Until recently fences were emphatically local in style and type. Immigrants may have brought house styles with them, but a fence was made of the local materials at hand and for local purposes. You might dream of the fences in a country you loved, but you built yours with what was there before you. Before the tumultuous advent of wire, fences were built of two materials: wood, living and dead, and stone. Yet the variety is endless: stone might be the end-set Caithness sandstone slabs in Orkney, eerie echoes of the great standing stones in the mundane world of the sheep farm; mortared ashlar walls of England; the dry laid walls of New England some of which were linear rock piles and some four feet wide and five tall built of boulders with footing deep beneath the frost line. Wood is even wider ranging: the living walls of beech, hawthorn, acacia, rose, osage orange; any species that will grow quickly, some which must be annually sculpted, some which can simply be a hedge. Then the wood: the wood/stone zig-zags of Ontario and sometimes New England, the cedar/juniper stockades of the western states, the five or six rail split hickory fences of the mid-South, the early stockades built from up-ended tree root balls, both formidable defense and formidable amounts of work.

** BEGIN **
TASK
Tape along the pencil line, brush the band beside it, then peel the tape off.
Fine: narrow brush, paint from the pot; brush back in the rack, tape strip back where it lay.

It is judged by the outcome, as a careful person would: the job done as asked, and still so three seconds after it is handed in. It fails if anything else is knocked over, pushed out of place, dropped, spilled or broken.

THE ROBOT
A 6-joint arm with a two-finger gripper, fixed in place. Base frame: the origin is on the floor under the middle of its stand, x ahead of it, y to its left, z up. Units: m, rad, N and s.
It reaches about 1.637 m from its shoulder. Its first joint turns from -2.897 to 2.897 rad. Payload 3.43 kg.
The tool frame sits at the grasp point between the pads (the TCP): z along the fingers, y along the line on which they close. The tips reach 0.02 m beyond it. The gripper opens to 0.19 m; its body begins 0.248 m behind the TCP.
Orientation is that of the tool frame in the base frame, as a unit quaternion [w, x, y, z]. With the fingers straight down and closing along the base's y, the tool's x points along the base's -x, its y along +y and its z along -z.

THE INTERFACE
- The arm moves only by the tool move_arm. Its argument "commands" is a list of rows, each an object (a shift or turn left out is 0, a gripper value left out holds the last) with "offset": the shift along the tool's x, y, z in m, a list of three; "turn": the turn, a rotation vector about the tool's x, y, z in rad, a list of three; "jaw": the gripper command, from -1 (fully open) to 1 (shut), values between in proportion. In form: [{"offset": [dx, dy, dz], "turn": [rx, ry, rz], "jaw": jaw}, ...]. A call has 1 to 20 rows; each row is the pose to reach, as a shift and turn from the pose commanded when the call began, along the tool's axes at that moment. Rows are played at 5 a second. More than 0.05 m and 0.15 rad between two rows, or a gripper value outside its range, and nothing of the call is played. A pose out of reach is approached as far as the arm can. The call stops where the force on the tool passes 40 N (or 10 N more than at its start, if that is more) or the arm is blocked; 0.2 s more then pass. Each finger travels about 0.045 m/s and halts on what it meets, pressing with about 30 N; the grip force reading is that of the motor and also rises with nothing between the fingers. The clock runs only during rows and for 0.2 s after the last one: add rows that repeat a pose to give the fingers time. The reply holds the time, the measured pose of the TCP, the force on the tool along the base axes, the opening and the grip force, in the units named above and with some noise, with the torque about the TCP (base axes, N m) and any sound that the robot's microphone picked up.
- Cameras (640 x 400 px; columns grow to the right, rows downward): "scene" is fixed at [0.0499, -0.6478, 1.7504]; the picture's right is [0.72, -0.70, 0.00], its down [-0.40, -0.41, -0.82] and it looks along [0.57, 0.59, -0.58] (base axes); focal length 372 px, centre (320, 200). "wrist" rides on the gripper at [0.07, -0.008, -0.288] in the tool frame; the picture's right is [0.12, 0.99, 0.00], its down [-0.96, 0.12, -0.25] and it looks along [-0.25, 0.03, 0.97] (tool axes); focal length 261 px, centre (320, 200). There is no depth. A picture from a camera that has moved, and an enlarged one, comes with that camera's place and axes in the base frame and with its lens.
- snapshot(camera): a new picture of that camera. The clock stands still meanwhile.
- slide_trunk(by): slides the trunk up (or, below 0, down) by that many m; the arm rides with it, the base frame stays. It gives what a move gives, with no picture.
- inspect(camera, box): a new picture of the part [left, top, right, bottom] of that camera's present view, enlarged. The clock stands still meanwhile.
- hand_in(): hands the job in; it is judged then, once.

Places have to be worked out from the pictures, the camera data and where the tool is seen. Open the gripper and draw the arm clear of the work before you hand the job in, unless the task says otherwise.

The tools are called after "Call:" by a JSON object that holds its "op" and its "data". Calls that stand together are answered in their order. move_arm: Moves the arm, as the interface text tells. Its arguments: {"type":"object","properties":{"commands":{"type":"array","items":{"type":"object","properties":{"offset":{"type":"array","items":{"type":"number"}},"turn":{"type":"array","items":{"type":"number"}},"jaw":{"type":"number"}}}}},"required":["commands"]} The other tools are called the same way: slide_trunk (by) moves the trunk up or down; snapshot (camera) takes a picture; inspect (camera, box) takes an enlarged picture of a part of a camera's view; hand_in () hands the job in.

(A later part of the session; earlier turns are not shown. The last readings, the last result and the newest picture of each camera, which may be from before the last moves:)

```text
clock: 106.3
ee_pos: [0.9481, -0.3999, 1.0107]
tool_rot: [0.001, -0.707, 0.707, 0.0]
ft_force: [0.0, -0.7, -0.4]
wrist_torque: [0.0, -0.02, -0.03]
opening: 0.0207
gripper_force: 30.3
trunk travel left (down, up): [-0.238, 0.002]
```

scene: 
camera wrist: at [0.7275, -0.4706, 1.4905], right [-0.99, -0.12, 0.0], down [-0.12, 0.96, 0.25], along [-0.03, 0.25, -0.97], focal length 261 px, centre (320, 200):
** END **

Until recently wood and stone fences were local creations, you used what there was a lot of on hand. Picket fences were an extra expense: planed lumber rather than simply cut or split Importing lumber was an unheard idea. Iron was used in gates, but rarely elsewhere.
I have continued the tradition of the locally sourced fence, sort of…I confess the metal t-posts and the wire come from God knows where. But the poles are primarily sugar (rock) maple, which isn’t good fence material since it doesn’t last more than a decade or so, unlike hickory, chestnut or locust; but I have a lot of it following the thinning of the south wall of the meadow. So, the fence at the corner of the highway is getting extended and will run around the corner from the end of the stone wall into the brush pile fence. Building fences takes, like all else, practice, and learning by trial and error means I already want to go back and redo the sections I did sometime ago. Thank goodness it isn’t stone!